By: Mike Lowe
This is Part II of a two-part series by Mike Lowe, a strategy and management consultant whose firm HardingLowe works with law firms to improve their efficiency and profitability. You can read Part I, on AFAs and other cost and pricing issues, here.
As a twelve-year veteran of the management consulting firm Accenture, I experienced the successful transformation of a professional services firm in response to a changing marketplace. Now, as I work with top-tier law firms, I am convinced that there are several lessons from management consulting that they can apply as they address their own changing marketplace. Last week’s article covered lessons learned regarding pricing, cost, risk, and quality. This week, I focus on people and culture.
Resources need to be strategically sourced and properly assigned
Aspects of legal work are being commoditized. Savvy clients, and your sharpest competitors, are realizing that it doesn’t require a $300-per-hour associate fresh out of Harvard Law School to perform document review or draft a standard contract agreement. The same happened in consulting, as clients became aware that routine system integration work, for example, could be gotten from any number of inexpensive sources. Law firms need to evaluate the work they do and identify the right people to do each type of work. Accenture was one of the first companies to utilize resources from different regions, setting up centers in India, the Philippines, and even San Antonio for government work that needed to be done domestically. While there were certainly growing pains associated with working across time zones and cultures, the benefits were significant.

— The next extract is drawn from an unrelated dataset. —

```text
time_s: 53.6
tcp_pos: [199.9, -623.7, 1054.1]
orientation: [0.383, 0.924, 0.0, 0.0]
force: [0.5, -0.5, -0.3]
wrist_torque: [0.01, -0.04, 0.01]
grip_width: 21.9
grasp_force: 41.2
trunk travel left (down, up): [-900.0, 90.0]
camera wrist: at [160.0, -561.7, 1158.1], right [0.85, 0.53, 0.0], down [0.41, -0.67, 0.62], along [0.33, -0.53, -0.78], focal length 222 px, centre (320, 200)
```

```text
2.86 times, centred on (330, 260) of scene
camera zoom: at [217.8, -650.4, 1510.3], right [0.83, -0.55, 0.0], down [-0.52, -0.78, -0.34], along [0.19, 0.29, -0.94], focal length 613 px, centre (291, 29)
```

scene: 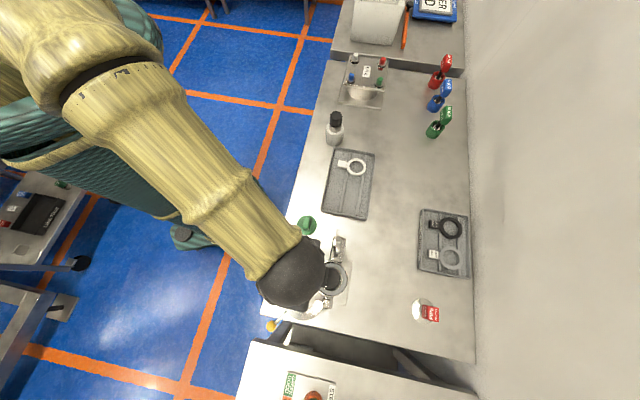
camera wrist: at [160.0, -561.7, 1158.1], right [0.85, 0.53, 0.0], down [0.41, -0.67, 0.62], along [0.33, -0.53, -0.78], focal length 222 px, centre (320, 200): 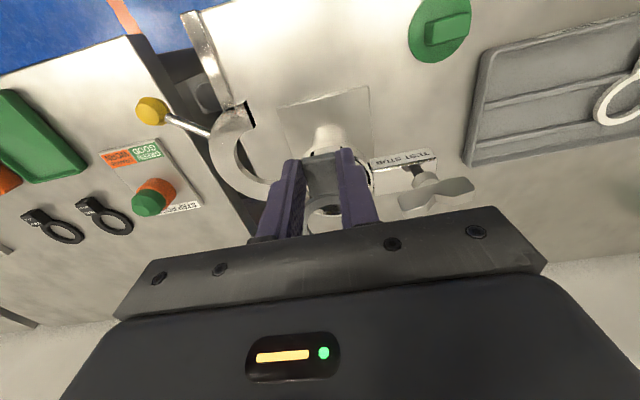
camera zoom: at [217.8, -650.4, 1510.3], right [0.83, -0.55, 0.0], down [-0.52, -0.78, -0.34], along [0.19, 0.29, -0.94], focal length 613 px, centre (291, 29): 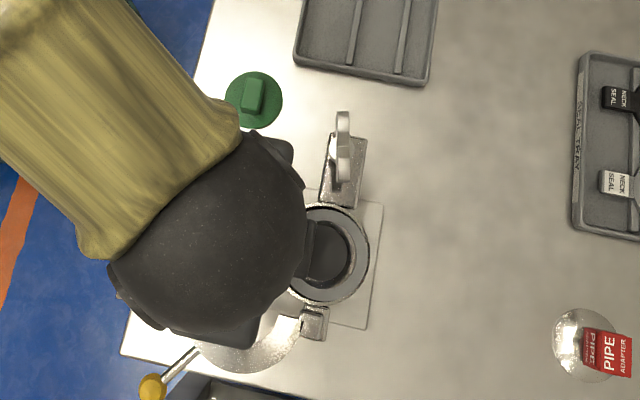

Note that sourcing work from other regions is not the only option, nor should it be the first. Firms should first analyze their current organizations to identify where they no longer align to the work being performed. A Partner doing the work of an Associate is as inefficient as a U.S.-based worker doing work that an India-based worker could be doing. A review of our work at Accenture led to a reorganization of the company into workforces that are differentiated in cost and scope of work, and that map the right people to the right work at the right cost.
Note also that, as with AFAs, this is not just about cost cutting. A more refined understanding of a firm’s core competency allows it to better identify and articulate the high-value legal work that differentiates it from the competition, and deserves to command a premium. Accenture gained a leg up on the competition because our model allowed us to compete with the lower-cost companies on commoditized work, but also offered high-value consulting that they could not.
Firms must cultivate change-resilience
When I speak to my clients about how to make their projects successful, I am told how difficult it is to get attorneys to change their behaviors. They want to install a system to capture and share matter information, for example, but don’t want to impose upon matter teams to actually enter information into the system. Somehow firms want to transform how they do business without asking attorneys to change how they work. The experience of management consulting for the past decade has been that change is now the norm, and will continue to be the norm. The organizations that are most adept at adapting are best positioned for success.
How do law firms develop change-resiliency? Some keys are:
- The impetus must come from the top – firm leadership must champion the change
- Leadership must identify the “fiefdoms” in the firm that may resist change, and ensure their early support. Transformational change in a law firm will require levels of cooperation that may not have previously existed.
- The firm needs to fully commit to new ways of working, including tying compensation to the newly required behaviors
- It takes practice – if done well, organizations develop change resiliency over time; if poorly, change fatigue
There will be winners and losers
The transformation of the management consulting marketplace in the 2000s produced winners and losers. My former firm emerged stronger, and continues to be a market leader. Other firms did not survive. This will certainly be the case in the legal marketplace as well. The pressures of competition and globalization took a while to reach the legal world, but can no longer be ignored. The good news for law firms is that they can look to the experience of others as they chart their course into this new world. I have no doubt that when we look back ten years hence, the legal market leaders will be the ones who seized this opportunity to become more efficient, more flexible, more global, and more innovative.